En vis-à-vis, des emblèmes semblent flotter, presque menaçants. Ce sont des armoiries dénudées qui paraissent nues sans leurs Etats de provenance. 


Une phrase laconique figure dessous : une citation, comme une seconde devise.


Les Lingering Ghosts sont des êtres dans l’attente, des 
« Fantômes persistants » à l’identité indéchiffrable qui ne peuvent aller et venir.


Dieu et mon droit.


Il y a très peu de photographies et aucun visage.


La pauvreté dans le moyen rend justesse à une violence dans l’image. La couverture cartonnée appelle à quelque chose de factice, comme une fausse pièce d’identité, trop grande, trop difficile à cacher. Les portraits abîmés sont inidentifiables et j’entends entends encore la voix d’une doctorante de Migrinter, dans un café l’autre jour : quand tu es dans l’illégalité, que tu n’as pas le droit d’être là, moins il y a de traces de ton existence, mieux c’est...

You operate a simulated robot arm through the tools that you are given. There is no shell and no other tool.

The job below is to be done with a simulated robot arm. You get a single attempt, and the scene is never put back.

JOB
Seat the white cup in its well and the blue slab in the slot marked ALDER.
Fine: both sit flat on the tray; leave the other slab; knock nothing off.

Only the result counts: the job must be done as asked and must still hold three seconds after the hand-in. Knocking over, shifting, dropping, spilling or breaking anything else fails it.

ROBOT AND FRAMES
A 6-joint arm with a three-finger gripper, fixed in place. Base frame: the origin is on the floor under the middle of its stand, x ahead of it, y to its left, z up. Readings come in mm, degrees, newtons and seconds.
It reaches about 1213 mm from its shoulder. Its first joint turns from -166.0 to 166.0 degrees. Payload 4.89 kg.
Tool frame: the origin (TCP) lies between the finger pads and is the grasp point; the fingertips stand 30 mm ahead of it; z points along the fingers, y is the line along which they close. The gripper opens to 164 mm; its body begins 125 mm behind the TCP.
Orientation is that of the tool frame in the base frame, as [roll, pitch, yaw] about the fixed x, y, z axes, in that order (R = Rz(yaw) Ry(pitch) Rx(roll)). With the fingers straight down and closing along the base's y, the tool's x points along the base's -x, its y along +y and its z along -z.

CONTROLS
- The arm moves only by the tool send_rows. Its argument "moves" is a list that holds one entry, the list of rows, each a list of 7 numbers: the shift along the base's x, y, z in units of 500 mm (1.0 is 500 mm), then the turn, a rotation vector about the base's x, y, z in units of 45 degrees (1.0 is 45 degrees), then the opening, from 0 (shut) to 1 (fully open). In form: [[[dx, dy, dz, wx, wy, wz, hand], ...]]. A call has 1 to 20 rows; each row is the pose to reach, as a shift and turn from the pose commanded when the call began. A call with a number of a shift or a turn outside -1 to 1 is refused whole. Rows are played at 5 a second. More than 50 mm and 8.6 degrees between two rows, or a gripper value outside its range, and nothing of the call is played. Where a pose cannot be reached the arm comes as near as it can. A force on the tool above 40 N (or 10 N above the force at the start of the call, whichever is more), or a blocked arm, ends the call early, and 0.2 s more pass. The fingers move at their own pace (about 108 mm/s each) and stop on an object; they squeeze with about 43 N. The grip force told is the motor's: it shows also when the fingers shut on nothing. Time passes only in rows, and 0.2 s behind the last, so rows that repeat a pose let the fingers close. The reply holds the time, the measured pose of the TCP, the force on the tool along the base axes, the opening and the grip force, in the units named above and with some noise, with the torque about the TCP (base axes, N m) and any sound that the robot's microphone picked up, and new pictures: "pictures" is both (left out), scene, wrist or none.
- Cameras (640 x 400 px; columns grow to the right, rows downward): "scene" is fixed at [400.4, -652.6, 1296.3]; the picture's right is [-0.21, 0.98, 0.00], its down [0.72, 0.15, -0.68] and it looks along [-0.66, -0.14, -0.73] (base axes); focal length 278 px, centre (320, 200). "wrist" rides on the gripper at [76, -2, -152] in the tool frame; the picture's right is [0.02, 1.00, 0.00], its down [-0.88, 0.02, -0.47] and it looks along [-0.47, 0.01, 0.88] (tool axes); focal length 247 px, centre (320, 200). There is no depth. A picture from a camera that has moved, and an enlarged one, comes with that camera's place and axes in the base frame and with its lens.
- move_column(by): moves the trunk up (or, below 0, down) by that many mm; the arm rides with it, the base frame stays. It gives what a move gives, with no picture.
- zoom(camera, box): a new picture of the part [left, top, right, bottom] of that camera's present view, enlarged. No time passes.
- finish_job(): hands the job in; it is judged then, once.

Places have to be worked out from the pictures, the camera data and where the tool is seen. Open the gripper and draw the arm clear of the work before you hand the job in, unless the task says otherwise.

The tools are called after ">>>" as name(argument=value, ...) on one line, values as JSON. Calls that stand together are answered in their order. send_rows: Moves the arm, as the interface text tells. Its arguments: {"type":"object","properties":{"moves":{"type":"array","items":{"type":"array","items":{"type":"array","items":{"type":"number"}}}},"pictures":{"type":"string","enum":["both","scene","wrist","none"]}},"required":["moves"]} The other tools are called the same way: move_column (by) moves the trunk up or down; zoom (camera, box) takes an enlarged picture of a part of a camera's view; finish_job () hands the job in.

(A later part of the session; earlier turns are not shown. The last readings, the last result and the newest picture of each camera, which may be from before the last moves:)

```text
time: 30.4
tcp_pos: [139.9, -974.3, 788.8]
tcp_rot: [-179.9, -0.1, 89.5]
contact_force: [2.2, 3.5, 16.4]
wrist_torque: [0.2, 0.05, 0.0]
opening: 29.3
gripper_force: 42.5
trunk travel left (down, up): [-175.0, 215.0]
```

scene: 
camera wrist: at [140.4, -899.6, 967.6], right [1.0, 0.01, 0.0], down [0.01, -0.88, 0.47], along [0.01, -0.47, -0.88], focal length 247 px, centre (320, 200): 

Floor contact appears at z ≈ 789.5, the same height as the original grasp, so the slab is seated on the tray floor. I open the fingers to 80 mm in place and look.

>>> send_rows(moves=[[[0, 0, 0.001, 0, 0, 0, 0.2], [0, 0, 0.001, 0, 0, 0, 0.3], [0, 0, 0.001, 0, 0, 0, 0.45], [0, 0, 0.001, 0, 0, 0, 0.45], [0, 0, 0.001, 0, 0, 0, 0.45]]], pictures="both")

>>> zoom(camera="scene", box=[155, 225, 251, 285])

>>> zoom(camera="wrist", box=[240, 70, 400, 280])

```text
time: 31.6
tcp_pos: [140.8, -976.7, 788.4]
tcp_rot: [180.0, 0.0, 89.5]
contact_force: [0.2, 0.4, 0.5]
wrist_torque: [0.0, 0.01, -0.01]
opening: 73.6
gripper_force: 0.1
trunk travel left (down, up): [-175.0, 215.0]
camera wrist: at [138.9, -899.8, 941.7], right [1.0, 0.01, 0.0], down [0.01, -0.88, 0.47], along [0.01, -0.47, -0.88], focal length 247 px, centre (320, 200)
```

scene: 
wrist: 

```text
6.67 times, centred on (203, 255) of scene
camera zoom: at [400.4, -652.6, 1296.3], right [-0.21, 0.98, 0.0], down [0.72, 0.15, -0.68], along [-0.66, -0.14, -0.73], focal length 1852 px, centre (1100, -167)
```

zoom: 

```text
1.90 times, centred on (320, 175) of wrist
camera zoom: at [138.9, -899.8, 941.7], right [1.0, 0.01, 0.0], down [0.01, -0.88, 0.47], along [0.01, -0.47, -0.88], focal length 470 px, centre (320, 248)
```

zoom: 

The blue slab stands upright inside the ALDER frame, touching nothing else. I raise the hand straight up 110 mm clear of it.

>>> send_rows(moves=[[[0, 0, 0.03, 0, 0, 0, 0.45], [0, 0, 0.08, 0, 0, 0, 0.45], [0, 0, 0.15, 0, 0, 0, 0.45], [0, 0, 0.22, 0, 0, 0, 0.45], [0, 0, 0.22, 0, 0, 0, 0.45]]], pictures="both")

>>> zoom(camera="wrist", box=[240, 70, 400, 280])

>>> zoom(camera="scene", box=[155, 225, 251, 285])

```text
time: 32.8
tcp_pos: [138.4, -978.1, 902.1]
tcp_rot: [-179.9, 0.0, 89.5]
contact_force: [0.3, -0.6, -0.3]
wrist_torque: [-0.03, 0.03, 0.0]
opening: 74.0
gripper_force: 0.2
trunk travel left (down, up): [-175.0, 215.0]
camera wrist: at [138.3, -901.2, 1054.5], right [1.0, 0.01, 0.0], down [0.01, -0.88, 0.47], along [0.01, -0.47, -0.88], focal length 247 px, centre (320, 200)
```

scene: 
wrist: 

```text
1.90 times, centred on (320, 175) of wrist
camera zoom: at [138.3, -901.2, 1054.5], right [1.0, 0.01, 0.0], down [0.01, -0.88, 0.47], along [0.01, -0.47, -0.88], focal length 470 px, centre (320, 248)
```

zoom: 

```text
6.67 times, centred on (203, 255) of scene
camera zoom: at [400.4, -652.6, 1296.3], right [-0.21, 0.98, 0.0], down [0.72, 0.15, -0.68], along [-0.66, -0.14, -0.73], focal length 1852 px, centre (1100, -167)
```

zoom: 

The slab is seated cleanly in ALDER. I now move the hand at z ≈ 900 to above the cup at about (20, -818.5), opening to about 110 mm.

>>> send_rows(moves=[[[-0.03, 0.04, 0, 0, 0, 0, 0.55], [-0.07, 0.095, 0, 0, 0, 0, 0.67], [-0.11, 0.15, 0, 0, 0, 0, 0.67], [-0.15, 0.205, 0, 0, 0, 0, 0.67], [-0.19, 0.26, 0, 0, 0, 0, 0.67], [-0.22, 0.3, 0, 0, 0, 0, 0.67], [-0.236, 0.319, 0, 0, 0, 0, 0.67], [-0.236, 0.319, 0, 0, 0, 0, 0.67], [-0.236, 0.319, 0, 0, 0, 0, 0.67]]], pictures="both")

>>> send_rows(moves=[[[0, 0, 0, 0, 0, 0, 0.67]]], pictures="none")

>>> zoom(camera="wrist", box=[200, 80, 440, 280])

J’ai payé cette publication 7 euros. 

 

Depuis, Sam Irvin a produit une seconde édition limitée à 500 exemplaires, qui comprend un plus grand nombre de portraits. On peut acheter cette version à 19,50 livres sterling, soit pour un peu plus de 24 euros.


30 décembre 2015 : Fermeture de la Plateforme Asile à Marseille. 

26. « Toute personne possédant plusieurs nationalités (dont une japonaise) doit choisir de conserver ou de renoncer à sa nationalité japonaise à sa majorité (l’âge de la majorité au Japon est fixée à 20 ans) (...) Passé ce délai, le Ministère japonais de la Justice peut les déchoir de leur nationalité. » Informations consulaires de l’Ambassade du Japon en France. [www.fr.emb-japan.go.jp]

27. C’est en effet le cas d’Alberto Fujimori, président controversé du Pérou (1990 – 2000). Il conserve sa nationalité japonaise malgré la réforme de la loi sur la citoyenneté en 1985.